▶ SOURCE DATA:

┌────────

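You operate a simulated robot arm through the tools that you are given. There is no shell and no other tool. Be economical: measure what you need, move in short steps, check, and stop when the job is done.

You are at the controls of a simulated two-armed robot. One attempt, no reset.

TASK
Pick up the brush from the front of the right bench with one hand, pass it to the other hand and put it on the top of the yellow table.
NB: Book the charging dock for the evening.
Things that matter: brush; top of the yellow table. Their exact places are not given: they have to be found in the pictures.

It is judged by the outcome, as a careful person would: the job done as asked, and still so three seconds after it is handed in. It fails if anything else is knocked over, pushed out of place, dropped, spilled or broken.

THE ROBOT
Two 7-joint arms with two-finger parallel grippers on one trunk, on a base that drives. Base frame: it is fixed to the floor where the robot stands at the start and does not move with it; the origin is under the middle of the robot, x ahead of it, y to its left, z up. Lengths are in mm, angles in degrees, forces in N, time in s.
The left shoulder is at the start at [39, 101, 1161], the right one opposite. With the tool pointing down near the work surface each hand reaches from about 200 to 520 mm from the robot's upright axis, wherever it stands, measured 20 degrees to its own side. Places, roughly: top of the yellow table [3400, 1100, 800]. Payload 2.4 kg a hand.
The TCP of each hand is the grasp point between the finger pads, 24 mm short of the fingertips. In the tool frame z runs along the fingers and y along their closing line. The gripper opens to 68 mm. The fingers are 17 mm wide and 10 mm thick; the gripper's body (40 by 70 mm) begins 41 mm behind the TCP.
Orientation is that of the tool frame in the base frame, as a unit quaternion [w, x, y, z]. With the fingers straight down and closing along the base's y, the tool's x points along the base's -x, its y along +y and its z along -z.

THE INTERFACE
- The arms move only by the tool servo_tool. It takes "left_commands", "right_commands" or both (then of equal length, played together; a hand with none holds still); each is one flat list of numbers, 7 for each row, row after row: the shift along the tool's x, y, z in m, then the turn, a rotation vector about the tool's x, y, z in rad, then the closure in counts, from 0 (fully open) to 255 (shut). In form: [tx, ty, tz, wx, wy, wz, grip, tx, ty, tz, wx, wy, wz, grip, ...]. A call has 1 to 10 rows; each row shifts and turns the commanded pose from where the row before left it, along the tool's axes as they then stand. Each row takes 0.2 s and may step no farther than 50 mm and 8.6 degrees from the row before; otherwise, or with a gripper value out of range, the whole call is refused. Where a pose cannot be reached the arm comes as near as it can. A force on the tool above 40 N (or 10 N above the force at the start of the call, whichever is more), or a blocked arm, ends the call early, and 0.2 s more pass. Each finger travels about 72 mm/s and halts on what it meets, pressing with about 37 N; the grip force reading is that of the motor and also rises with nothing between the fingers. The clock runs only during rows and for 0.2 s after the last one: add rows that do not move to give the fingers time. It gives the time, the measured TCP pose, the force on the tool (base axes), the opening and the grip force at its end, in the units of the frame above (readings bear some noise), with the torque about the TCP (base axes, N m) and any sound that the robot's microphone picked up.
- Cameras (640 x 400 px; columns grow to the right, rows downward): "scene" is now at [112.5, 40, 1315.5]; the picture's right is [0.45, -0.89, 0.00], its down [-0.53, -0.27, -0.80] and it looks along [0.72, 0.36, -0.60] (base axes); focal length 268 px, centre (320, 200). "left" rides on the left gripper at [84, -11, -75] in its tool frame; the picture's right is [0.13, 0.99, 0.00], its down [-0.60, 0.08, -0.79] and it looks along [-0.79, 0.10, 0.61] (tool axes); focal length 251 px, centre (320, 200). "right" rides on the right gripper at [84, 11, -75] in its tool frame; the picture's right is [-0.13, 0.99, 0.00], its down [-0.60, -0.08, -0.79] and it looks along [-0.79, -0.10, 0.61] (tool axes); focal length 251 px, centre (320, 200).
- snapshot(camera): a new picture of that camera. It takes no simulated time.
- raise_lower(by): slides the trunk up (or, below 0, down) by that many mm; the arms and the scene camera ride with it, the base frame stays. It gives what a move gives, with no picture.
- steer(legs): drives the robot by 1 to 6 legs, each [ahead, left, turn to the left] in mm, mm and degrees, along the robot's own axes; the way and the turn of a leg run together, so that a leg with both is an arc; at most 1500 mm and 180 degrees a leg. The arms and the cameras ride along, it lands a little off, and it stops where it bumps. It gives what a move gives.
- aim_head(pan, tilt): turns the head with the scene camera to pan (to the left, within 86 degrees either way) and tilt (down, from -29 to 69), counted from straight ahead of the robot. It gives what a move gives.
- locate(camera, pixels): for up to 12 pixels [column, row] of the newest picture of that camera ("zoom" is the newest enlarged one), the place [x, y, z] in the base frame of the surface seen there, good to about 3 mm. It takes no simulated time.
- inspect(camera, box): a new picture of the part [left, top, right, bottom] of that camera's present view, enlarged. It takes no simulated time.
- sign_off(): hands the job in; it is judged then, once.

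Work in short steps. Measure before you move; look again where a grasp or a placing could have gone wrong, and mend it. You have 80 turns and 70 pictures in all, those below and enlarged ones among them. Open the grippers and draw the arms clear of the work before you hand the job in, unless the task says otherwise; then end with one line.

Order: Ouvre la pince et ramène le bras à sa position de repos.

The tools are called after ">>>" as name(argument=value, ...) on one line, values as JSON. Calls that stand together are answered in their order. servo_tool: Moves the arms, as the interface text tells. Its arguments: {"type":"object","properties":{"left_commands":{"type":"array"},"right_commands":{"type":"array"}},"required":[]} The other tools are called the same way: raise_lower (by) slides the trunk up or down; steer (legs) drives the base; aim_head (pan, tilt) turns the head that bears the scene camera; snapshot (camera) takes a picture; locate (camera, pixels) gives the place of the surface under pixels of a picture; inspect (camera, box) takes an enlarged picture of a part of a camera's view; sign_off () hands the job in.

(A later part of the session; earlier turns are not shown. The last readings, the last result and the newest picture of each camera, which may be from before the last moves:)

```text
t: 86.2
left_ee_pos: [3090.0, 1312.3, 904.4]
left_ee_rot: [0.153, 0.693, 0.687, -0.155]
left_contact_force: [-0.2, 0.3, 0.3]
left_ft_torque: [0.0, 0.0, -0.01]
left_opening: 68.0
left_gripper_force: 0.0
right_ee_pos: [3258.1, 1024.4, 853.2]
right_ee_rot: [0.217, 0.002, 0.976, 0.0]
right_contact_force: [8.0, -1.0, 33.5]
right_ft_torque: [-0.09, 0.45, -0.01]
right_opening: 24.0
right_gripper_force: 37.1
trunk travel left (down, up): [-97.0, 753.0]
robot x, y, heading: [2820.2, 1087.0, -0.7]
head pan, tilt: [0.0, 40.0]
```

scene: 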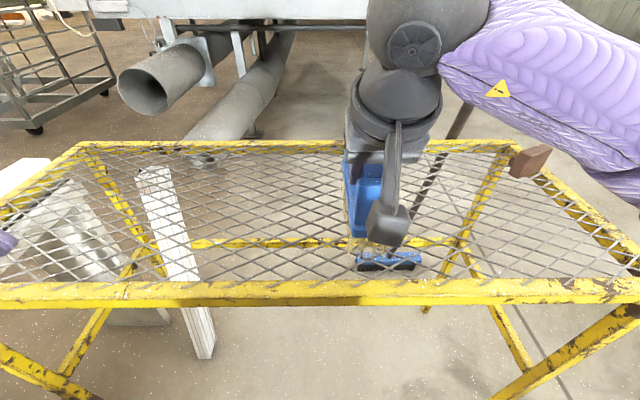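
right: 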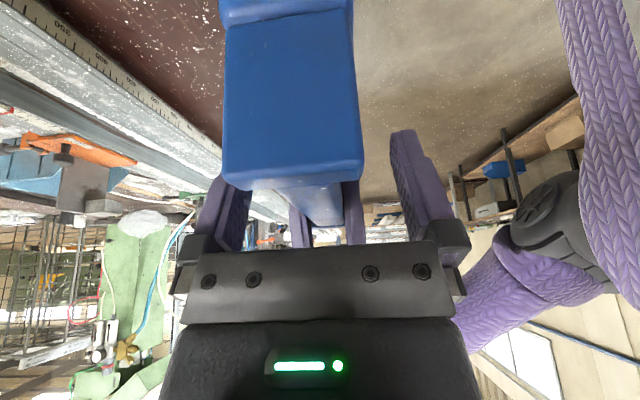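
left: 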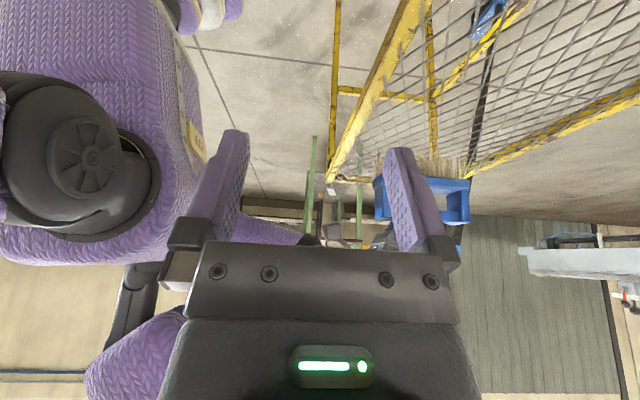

└────────

Copy all lines of the listing above that contain the string "simulated".

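You operate a simulated robot arm through the tools that you are given. There is no shell and no other tool. Be economical: measure what you need, move in short steps, check, and stop when the job is done.
You are at the controls of a simulated two-armed robot. One attempt, no reset.
- snapshot(camera): a new picture of that camera. It takes no simulated time.
- locate(camera, pixels): for up to 12 pixels [column, row] of the newest picture of that camera ("zoom" is the newest enlarged one), the place [x, y, z] in the base frame of the surface seen there, good to about 3 mm. It takes no simulated time.
- inspect(camera, box): a new picture of the part [left, top, right, bottom] of that camera's present view, enlarged. It takes no simulated time.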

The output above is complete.